• [WHAT THE EXERCISE ASKS]: Begin with the line that contains "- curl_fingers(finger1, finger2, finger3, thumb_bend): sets" and end with the line that contains "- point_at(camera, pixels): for", transcribing exactly each line in that stretch and no other.

## Begin

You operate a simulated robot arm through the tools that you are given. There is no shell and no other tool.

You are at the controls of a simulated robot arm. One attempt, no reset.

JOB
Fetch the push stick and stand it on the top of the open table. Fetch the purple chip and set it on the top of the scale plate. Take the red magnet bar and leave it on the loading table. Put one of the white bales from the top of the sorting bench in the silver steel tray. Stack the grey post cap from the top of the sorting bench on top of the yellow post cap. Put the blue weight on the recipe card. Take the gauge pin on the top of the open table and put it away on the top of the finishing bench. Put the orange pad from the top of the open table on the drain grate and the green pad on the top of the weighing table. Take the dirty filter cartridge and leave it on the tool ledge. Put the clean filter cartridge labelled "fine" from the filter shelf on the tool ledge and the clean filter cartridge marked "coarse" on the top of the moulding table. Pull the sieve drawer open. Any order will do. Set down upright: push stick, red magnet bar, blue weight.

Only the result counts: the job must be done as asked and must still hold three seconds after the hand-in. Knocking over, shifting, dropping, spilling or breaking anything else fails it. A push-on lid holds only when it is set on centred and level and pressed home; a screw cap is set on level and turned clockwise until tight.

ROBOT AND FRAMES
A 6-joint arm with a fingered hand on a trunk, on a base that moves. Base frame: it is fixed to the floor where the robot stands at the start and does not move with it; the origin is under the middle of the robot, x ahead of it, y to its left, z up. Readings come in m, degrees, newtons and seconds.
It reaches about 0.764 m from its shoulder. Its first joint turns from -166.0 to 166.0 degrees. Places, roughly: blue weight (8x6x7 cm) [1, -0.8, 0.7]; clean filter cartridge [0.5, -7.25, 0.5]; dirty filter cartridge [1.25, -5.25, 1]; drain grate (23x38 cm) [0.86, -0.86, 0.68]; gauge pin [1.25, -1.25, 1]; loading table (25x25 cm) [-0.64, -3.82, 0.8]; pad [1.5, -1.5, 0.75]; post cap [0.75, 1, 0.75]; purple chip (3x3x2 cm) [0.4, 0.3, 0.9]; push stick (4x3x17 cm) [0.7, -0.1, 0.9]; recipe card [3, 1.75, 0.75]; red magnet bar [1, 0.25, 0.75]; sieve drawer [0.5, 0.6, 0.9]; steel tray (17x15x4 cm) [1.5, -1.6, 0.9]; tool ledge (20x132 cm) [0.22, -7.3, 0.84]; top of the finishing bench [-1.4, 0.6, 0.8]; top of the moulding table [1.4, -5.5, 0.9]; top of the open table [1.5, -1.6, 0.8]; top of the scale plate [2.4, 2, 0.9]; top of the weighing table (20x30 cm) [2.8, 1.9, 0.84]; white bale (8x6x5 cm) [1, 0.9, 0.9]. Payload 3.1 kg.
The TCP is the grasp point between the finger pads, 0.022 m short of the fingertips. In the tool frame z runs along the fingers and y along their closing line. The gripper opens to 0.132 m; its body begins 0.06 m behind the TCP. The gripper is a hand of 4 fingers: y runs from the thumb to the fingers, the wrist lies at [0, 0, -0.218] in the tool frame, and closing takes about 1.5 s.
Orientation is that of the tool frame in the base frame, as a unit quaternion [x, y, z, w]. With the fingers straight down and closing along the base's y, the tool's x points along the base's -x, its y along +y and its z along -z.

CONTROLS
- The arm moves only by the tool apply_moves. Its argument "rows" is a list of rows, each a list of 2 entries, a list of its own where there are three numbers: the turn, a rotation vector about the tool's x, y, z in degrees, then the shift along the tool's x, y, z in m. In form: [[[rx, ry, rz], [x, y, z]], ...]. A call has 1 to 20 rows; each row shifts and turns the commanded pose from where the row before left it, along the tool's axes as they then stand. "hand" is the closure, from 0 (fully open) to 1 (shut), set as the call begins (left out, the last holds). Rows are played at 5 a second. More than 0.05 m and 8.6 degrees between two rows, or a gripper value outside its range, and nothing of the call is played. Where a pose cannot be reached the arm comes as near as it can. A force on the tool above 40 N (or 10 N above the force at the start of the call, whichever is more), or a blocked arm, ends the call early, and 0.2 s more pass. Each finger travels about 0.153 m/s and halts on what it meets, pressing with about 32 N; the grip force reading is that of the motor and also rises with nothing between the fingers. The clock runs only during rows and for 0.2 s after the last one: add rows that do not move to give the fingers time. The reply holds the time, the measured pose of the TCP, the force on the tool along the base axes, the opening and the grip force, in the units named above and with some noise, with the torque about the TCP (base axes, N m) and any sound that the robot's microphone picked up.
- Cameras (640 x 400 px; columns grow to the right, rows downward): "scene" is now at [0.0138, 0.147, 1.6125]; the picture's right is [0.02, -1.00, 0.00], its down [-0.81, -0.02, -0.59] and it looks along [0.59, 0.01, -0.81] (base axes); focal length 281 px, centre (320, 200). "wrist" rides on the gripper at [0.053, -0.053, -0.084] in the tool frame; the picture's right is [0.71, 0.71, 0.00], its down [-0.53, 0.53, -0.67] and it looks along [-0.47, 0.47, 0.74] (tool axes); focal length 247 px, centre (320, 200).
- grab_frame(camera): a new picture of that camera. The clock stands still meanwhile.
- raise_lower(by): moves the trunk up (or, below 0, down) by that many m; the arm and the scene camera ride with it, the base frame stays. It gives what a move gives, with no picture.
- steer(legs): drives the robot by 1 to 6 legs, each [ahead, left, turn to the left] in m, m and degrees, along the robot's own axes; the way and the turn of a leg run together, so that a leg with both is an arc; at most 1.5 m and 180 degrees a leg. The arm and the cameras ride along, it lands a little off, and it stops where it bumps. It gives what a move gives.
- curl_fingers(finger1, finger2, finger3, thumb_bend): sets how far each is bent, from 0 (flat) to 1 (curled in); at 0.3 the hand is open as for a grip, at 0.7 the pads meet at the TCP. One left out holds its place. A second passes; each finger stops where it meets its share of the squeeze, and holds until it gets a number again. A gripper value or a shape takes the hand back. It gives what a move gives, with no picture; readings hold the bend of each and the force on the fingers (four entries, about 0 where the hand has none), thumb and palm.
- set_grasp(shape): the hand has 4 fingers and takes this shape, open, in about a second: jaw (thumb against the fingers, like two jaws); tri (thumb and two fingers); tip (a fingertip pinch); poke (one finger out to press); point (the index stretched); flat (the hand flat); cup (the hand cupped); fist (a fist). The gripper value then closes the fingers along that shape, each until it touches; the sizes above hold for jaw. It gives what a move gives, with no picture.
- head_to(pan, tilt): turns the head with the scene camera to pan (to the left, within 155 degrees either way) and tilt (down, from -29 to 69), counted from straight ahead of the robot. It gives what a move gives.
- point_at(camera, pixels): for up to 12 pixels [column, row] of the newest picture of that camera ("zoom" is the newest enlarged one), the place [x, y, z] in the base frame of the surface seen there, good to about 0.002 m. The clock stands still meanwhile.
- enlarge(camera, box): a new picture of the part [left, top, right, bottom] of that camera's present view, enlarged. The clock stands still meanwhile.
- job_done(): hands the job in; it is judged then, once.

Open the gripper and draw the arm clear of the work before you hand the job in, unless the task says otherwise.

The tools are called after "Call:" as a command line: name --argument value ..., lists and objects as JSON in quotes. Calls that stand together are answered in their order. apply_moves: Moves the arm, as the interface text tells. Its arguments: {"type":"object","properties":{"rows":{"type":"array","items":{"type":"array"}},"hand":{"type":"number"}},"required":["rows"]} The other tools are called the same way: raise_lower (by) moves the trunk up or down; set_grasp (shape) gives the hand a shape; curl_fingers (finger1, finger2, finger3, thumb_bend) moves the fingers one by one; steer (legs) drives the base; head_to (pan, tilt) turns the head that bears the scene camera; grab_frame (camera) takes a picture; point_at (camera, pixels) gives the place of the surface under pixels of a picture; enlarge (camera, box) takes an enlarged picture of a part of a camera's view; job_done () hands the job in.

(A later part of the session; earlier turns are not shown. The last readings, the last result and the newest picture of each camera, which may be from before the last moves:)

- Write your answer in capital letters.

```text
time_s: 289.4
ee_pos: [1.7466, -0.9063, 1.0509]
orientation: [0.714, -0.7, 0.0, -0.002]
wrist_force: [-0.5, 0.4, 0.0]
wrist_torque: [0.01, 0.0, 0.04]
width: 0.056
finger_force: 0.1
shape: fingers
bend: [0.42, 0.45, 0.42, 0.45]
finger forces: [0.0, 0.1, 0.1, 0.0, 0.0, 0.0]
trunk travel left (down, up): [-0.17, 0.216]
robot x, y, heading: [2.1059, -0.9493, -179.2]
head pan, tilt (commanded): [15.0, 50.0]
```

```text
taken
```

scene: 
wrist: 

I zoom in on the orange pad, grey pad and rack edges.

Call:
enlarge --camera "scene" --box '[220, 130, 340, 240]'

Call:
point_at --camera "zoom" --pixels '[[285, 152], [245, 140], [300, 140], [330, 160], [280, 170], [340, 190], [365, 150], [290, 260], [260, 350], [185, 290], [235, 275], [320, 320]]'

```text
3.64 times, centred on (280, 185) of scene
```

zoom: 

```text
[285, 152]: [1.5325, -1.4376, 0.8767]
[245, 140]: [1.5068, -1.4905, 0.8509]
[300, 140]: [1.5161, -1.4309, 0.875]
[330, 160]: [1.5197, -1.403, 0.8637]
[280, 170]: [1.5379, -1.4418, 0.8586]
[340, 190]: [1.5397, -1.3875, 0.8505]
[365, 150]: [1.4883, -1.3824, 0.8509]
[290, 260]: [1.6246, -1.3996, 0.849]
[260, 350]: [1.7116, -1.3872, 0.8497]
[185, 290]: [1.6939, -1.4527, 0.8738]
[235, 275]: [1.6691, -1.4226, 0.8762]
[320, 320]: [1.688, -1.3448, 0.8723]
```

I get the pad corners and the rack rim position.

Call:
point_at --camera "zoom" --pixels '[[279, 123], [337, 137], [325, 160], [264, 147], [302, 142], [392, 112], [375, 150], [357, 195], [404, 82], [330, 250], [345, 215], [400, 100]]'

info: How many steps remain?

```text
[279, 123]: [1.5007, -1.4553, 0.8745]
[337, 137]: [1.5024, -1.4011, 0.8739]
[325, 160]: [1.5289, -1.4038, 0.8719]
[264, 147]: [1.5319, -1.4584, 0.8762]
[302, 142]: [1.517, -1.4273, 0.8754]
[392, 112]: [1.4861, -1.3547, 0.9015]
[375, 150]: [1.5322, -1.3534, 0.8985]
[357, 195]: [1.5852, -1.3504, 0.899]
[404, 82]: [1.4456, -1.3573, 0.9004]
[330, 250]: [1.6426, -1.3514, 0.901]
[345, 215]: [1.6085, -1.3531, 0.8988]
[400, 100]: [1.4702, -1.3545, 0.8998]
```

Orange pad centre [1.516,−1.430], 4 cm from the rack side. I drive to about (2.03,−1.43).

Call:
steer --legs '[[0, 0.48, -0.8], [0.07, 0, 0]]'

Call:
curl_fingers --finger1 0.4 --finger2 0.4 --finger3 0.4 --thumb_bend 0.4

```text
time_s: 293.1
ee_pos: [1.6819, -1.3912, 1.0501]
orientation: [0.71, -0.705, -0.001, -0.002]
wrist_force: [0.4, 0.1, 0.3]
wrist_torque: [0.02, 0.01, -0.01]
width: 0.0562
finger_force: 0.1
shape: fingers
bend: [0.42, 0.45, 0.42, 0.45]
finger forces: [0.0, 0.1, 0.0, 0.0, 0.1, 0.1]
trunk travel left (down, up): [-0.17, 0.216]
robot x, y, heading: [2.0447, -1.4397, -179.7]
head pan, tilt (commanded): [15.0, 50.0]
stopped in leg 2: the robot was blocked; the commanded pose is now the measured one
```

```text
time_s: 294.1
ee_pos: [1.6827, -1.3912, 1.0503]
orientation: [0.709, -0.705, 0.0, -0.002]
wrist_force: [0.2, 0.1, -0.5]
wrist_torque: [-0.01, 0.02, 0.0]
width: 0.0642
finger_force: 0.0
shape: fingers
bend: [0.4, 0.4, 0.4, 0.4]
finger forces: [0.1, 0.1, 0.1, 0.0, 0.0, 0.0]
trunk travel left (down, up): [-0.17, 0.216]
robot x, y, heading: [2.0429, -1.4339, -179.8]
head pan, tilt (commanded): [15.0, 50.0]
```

## End

• [OUTPUT BELOW]:
- curl_fingers(finger1, finger2, finger3, thumb_bend): sets how far each is bent, from 0 (flat) to 1 (curled in); at 0.3 the hand is open as for a grip, at 0.7 the pads meet at the TCP. One left out holds its place. A second passes; each finger stops where it meets its share of the squeeze, and holds until it gets a number again. A gripper value or a shape takes the hand back. It gives what a move gives, with no picture; readings hold the bend of each and the force on the fingers (four entries, about 0 where the hand has none), thumb and palm.
- set_grasp(shape): the hand has 4 fingers and takes this shape, open, in about a second: jaw (thumb against the fingers, like two jaws); tri (thumb and two fingers); tip (a fingertip pinch); poke (one finger out to press); point (the index stretched); flat (the hand flat); cup (the hand cupped); fist (a fist). The gripper value then closes the fingers along that shape, each until it touches; the sizes above hold for jaw. It gives what a move gives, with no picture.
- head_to(pan, tilt): turns the head with the scene camera to pan (to the left, within 155 degrees either way) and tilt (down, from -29 to 69), counted from straight ahead of the robot. It gives what a move gives.
- point_at(camera, pixels): for up to 12 pixels [column, row] of the newest picture of that camera ("zoom" is the newest enlarged one), the place [x, y, z] in the base frame of the surface seen there, good to about 0.002 m. The clock stands still meanwhile.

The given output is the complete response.